**** Document ****

One more time with attachments this
time.
Ian
----- Original Message -----
Sent: Saturday, March 04, 2000 1:08 PM
Subject: Re: How To Duplicate VTS Install Disks
In a pinch, try these
attached files (zipped). It is a DOS program called "HD Copy" that
duplicates floppy disks track for track. It doesn't care about what format
the disk has or hasn't. I have been successfully using this program to
copy our VTS Install disks for the last two years.
Note that if you create a new copy of
VTS install disks, that set of disks requires a serial number. you can
obtain a serial number from Barney Lucas at Global McKinney. The old set
of install disks should be sent to Global McKinney for retirement. Every
set of VTS install disks (or GEMS CD) is a license agreements.
Every copy that a customer has, is a separate license agreement that generates
billing for multiple software maintenance fees, even if they are only using
one.

**** Collected data ****

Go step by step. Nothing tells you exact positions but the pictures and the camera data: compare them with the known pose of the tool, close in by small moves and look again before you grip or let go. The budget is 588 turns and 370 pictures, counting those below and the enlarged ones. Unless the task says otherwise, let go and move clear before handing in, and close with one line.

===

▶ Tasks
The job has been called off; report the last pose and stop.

****

▶ Tasks
A. Please copy out the portion of the document from "Note that if" to "a license agreements." without changes.
B. Please continue the document.

▶ Expected results
A.
Note that if you create a new copy of
VTS install disks, that set of disks requires a serial number. you can
obtain a serial number from Barney Lucas at Global McKinney. The old set
of install disks should be sent to Global McKinney for retirement. Every
set of VTS install disks (or GEMS CD) is a license agreements.

B.
If you are on a customer site or
dealer site and discover multiple install disk sets or CD's, please send them
back to Global McKinney, so we can remove that serial number from existence and
maintain one serial number per customer site.
Thanks
Ian
----- Original Message -----
Sent: Wednesday, March 01, 2000 3:47
PM
Subject: How To Duplicate VTS Install
Disks
We used to use DOS and Windows DISKCOPY to duplicate VTS
disks but it seems that these have become too fussy. The Windows Copy
Disk (right click on the floppy drive in the explorer) can't read a Unix
source disk and the DOS box DISKCOPY complains that a pre-formatted target
diskette is incompatible. So we now need to do the copies on a Unix
system.
There is a ddiskcopy utility floating around and you can use that if
it's installed (just try running it). Otherwise, here's how to do the
deed using the trusty dd utility.
(1) First, you need to copy the source disk image to a file.
You can make as many copies as you want from a single image so name and place
it according to your needs. Assuming that you will be finished in one
session, I would recommend putting it in /tmp/mydisk1 . Use disk
numbers to keep track of multiple disk images. The command for this is:
dd if=/dev/fd0 of=/tmp/mydisk1
(2) Second, copy the image to as many blank disks as you need.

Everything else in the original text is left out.